My sister’s eyes flood like rivers of wine in your absence.
Crutchfield writes lyrics so perfect and plain you can’t believe no one’s written them before, and then, because of that, the words renew your faith in people’s ability to cut to the point and say new, meaningful things about being alive. From the song “Lively”: “I had a dream last night we had hit separate bottoms.” And the words are never self-conscious or vain, because you know she sees them in other people, too. Write about your own tears and risk being a boring songwriter; imply your sister’s tears and begin to approach the divine.

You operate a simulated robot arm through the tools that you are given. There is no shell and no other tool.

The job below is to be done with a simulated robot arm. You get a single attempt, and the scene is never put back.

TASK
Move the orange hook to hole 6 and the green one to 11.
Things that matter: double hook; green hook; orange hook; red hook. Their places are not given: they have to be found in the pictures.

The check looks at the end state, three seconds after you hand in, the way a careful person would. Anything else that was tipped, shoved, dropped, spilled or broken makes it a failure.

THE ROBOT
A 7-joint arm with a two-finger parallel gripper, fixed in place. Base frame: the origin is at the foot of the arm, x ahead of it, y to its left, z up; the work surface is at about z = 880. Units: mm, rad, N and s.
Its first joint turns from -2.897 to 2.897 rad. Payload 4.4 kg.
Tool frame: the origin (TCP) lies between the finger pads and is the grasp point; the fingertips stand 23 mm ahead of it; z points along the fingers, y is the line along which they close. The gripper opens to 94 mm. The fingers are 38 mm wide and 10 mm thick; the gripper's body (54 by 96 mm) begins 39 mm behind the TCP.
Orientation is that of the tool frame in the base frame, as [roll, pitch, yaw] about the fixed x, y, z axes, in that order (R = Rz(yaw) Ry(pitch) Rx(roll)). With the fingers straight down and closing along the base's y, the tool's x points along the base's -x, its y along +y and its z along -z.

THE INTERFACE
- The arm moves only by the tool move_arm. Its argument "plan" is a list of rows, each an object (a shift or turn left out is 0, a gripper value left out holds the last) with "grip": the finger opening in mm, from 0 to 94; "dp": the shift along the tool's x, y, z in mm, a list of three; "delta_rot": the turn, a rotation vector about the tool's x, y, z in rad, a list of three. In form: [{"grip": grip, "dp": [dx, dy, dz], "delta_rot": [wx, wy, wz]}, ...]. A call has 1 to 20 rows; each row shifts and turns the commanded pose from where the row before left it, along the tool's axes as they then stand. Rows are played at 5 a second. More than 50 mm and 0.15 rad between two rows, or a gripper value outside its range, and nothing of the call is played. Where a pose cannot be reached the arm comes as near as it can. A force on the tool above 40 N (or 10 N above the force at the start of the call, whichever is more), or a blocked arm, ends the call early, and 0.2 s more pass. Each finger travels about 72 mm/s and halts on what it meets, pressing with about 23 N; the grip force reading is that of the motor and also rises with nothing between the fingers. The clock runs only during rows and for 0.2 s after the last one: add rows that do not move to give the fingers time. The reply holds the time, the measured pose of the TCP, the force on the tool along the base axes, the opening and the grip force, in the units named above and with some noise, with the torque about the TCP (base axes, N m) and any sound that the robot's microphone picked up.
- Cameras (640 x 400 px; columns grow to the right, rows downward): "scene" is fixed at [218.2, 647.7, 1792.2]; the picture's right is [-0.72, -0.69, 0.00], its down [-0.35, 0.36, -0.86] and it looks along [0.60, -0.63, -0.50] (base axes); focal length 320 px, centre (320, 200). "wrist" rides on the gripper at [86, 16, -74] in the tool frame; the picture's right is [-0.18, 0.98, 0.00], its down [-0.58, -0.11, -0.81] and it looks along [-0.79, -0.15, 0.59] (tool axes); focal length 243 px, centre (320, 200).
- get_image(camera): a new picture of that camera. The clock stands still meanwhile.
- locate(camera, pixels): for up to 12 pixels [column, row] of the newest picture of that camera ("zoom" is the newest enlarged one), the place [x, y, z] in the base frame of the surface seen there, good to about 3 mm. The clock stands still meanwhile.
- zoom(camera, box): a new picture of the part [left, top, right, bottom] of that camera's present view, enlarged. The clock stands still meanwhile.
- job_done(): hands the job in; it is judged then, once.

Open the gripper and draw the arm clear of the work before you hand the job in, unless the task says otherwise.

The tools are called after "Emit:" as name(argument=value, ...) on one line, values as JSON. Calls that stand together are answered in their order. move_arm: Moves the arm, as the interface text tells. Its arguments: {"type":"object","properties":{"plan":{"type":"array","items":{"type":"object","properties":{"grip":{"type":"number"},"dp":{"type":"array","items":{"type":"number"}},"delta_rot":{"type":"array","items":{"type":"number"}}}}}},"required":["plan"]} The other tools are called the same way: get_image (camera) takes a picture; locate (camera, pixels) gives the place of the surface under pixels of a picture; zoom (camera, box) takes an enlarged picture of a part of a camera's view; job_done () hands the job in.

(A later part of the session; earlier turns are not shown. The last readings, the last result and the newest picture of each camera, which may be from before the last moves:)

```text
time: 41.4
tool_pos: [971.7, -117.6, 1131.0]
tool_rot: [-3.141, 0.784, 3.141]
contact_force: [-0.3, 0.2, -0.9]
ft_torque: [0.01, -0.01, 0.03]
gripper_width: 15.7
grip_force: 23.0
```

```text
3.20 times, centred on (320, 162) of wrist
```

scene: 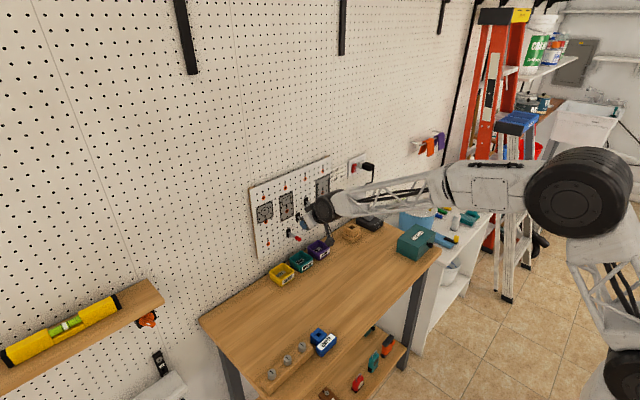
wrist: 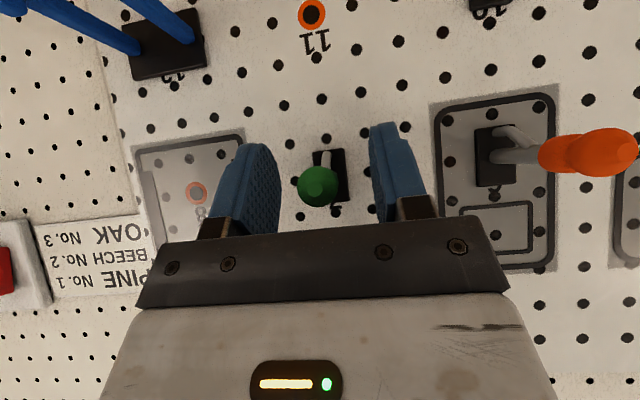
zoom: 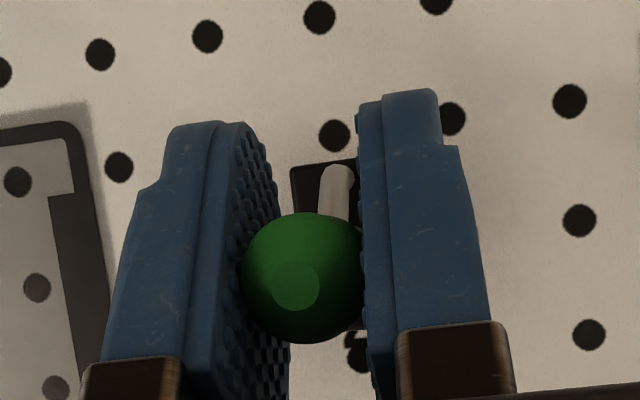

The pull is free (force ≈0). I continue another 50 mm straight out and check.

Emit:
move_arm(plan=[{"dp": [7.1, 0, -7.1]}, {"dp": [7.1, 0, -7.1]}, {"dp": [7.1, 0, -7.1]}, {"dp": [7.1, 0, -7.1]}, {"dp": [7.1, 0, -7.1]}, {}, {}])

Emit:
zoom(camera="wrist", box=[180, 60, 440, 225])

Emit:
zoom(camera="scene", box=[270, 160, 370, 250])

Emily again: “So, I was just enchanted by her. One of the best shows I’ve seen. No joke. The kind where you feel like you’ve witnessed something secret and brilliant, and you’ll be forever spending your life trying to convince people it was great, you had to be there.” And I’ve written this partly in the hope that Crutchfield doesn’t do the usual thing and use her increased visibility as an excuse to stop visiting the towns where the people who love her actually live. I don’t fear it, because her music comes from small places.